**TO BE DONE**
Restate, word for word, all of the material shown below.

**GIVEN DATA**
** start **
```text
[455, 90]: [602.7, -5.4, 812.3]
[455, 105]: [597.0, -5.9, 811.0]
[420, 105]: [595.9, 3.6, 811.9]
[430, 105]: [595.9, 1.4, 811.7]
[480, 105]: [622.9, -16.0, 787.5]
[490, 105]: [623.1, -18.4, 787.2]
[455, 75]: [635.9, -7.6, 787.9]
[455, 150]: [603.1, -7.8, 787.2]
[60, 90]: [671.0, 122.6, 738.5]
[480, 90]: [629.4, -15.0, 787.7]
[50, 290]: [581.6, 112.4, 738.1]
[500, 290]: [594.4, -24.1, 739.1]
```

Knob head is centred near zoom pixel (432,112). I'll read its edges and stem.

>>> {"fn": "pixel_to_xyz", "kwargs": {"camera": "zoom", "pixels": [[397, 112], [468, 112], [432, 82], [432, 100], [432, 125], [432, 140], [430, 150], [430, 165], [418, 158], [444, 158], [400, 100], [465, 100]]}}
** end **
**FINAL RESULT**
```text
[455, 90]: [602.7, -5.4, 812.3]
[455, 105]: [597.0, -5.9, 811.0]
[420, 105]: [595.9, 3.6, 811.9]
[430, 105]: [595.9, 1.4, 811.7]
[480, 105]: [622.9, -16.0, 787.5]
[490, 105]: [623.1, -18.4, 787.2]
[455, 75]: [635.9, -7.6, 787.9]
[455, 150]: [603.1, -7.8, 787.2]
[60, 90]: [671.0, 122.6, 738.5]
[480, 90]: [629.4, -15.0, 787.7]
[50, 290]: [581.6, 112.4, 738.1]
[500, 290]: [594.4, -24.1, 739.1]
```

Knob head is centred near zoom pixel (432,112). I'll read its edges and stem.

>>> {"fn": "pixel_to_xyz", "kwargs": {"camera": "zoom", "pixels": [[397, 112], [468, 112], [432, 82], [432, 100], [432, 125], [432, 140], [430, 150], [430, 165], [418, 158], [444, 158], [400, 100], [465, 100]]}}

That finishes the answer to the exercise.